El año siguiente Welles llegó a Hollywood y firmó un contrato como jamás se había visto —y jamás se vería luego—, que le concedía libertad absoluta para escribir, dirigir, producir, protagonizar y editar la película que quisiera. Welles aprendió a hacer cine en unos cuantos meses de observación y, luego de considerar varios proyectos y reunir un equipo de colaboradores, terminó en 1941 su filme debutante, Ciudadano Kane, la obra maestra que sacudió hasta la médula todos los marcos de referencia sobre lo que hasta ese momento se consideraba “cine”. Debido a todo esto, nadie ha sido tan odiado como Welles en la Unión Americana; la “Fábrica de Sueños” se encargaría obsesivamente de vengarse de tal afrenta: la carrera de Welles fue obstaculizada con una saña minuciosa. La sistemática venganza impidió al realizador volver a hacer cine industrial y lo sumió en desempleo e incomprensión por el resto de su vida: quedó condenado a un eterno peregrinar buscando financiamiento para sus películas.[1] La experiencia de Ciudadano Kane fue convertida en una tajante moraleja sobreentendida: “nada más peligroso que el genio en libertad”.

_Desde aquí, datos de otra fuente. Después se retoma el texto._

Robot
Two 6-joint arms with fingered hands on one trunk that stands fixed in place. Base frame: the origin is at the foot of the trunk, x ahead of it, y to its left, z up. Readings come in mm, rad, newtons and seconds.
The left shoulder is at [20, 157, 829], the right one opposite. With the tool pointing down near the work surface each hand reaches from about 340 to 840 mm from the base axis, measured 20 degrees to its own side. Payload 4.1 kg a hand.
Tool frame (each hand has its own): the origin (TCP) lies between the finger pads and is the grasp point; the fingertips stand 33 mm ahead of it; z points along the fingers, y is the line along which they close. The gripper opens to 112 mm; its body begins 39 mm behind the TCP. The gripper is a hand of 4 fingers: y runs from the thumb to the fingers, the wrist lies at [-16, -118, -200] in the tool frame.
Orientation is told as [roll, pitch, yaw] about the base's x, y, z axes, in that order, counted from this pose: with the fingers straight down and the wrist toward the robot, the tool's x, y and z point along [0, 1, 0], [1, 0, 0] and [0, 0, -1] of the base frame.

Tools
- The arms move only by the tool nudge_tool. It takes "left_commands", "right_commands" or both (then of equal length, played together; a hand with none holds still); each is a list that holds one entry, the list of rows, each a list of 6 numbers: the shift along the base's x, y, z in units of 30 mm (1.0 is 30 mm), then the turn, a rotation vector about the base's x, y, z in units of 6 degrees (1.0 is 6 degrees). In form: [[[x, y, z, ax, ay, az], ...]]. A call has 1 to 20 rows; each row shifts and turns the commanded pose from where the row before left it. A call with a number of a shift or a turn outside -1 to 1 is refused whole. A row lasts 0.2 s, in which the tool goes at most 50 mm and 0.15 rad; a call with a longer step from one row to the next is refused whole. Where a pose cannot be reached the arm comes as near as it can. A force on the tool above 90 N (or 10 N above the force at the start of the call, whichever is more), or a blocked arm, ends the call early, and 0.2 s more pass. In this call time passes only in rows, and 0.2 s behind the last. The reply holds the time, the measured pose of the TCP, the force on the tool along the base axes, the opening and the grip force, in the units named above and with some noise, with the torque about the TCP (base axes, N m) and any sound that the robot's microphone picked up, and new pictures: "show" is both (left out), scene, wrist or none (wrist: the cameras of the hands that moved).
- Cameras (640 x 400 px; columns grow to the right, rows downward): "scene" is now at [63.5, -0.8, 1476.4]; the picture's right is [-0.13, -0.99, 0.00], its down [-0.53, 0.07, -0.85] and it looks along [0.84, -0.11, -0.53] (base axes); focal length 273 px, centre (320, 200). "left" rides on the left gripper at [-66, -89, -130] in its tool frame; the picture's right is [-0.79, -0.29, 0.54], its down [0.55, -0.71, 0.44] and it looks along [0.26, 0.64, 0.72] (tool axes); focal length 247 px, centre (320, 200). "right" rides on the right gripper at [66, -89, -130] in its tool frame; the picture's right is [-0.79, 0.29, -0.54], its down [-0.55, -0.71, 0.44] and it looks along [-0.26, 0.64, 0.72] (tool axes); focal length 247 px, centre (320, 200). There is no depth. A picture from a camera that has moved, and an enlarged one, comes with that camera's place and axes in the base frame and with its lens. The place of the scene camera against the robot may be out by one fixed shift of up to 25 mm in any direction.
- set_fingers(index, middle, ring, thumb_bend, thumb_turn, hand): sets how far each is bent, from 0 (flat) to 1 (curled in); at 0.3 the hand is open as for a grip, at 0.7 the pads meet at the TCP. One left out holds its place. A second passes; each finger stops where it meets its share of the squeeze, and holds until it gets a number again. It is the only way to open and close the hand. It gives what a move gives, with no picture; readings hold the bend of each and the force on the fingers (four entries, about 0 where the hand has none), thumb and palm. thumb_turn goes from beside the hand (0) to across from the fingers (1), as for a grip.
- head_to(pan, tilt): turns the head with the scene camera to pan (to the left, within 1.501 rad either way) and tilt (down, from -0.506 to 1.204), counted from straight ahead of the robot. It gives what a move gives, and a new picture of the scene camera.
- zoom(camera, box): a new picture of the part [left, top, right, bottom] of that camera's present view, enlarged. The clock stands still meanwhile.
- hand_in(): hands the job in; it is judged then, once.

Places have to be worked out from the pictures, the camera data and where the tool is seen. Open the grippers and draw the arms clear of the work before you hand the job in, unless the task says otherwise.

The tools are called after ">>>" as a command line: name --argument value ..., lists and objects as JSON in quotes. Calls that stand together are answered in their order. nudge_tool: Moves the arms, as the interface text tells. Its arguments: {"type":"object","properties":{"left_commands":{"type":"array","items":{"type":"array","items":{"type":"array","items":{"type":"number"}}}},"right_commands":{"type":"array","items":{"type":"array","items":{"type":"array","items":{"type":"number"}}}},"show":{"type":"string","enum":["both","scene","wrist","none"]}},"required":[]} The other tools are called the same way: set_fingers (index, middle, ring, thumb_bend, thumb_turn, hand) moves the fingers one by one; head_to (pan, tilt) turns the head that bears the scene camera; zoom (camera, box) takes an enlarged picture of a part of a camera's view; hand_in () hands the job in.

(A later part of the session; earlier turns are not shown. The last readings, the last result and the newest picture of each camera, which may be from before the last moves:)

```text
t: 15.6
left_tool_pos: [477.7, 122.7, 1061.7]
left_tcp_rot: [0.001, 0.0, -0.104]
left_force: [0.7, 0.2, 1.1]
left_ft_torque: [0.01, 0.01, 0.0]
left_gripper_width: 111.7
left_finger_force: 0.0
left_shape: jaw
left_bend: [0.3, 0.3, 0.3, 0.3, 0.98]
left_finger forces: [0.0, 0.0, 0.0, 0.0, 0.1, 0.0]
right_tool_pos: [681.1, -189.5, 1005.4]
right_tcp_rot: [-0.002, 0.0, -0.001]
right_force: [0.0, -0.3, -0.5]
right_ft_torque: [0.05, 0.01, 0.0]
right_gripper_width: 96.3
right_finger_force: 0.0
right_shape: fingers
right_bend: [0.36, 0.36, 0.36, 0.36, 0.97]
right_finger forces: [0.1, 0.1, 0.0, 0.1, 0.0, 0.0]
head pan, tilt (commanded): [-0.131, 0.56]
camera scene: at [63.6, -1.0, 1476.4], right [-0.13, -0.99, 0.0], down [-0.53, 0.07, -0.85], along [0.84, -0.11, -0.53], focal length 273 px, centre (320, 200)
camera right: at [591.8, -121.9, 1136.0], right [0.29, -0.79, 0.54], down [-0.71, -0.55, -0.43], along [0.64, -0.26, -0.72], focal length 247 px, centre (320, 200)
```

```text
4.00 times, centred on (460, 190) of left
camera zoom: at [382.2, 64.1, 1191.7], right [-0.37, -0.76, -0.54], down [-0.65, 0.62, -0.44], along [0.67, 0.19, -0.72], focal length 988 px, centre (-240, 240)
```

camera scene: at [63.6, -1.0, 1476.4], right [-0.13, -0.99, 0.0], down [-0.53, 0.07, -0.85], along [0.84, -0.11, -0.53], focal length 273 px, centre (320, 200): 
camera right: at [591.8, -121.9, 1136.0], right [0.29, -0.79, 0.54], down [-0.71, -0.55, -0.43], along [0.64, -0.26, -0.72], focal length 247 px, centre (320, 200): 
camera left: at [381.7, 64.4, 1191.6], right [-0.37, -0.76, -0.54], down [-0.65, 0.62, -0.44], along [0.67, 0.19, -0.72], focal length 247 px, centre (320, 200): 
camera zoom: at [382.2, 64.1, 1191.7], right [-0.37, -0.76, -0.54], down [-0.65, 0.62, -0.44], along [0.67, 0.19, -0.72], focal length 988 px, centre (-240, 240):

Welles podría haberse limitado a cumplir las expectativas de RKO: explotar moderadamente su personalidad excéntrica y provocar pequeños escándalos promocionales: habría hecho una película tras otra y construido una carrera similar a tantas que reciben la admiración colectiva. Sin embargo, eligió ir a fondo, como en todo lo que había hecho en el teatro y la radio, y no titubeó en desafiar a uno de los más poderosos y corruptos magnates de la época, William Randolph Hearst. Cuando éste averiguó que Ciudadano Kane estaba basado en su vida, se consagró a destruir la película y amenazó con la bancarrota a los estudios RKO, cuya situación económica ya era en sí precaria y que por tanto se hallaron en la peor crisis de su historia. Antes de estrenarse Ciudadano Kane —que más tarde sería votada innumerables veces como la más grande película de todos los tiempos—, el negativo original y todas las copias positivas estuvieron a punto de ser destruidos.

Todo ese odio hacia Welles por parte de Hollywood y de las áreas más conservadoras de Estados Unidos llega a un punto culminante cuando, tras el escándalo que suscitó Ciudadano Kane, los estudios RKO cambiaron su lema oficial corporativo con objeto de avisar a los inversionistas de que nada tan peligroso sucedería otra vez. La nueva divisa fue colocada tanto en la correspondencia oficial como en los siguientes filmes producidos por estos estudios: Showmanship in place of genius, una tajante fórmula que suele traducirse al español como “Profesionalismo en lugar de genio”, y en donde resulta notable el tono despectivo con que se sobreentiende al genio como algo pernicioso.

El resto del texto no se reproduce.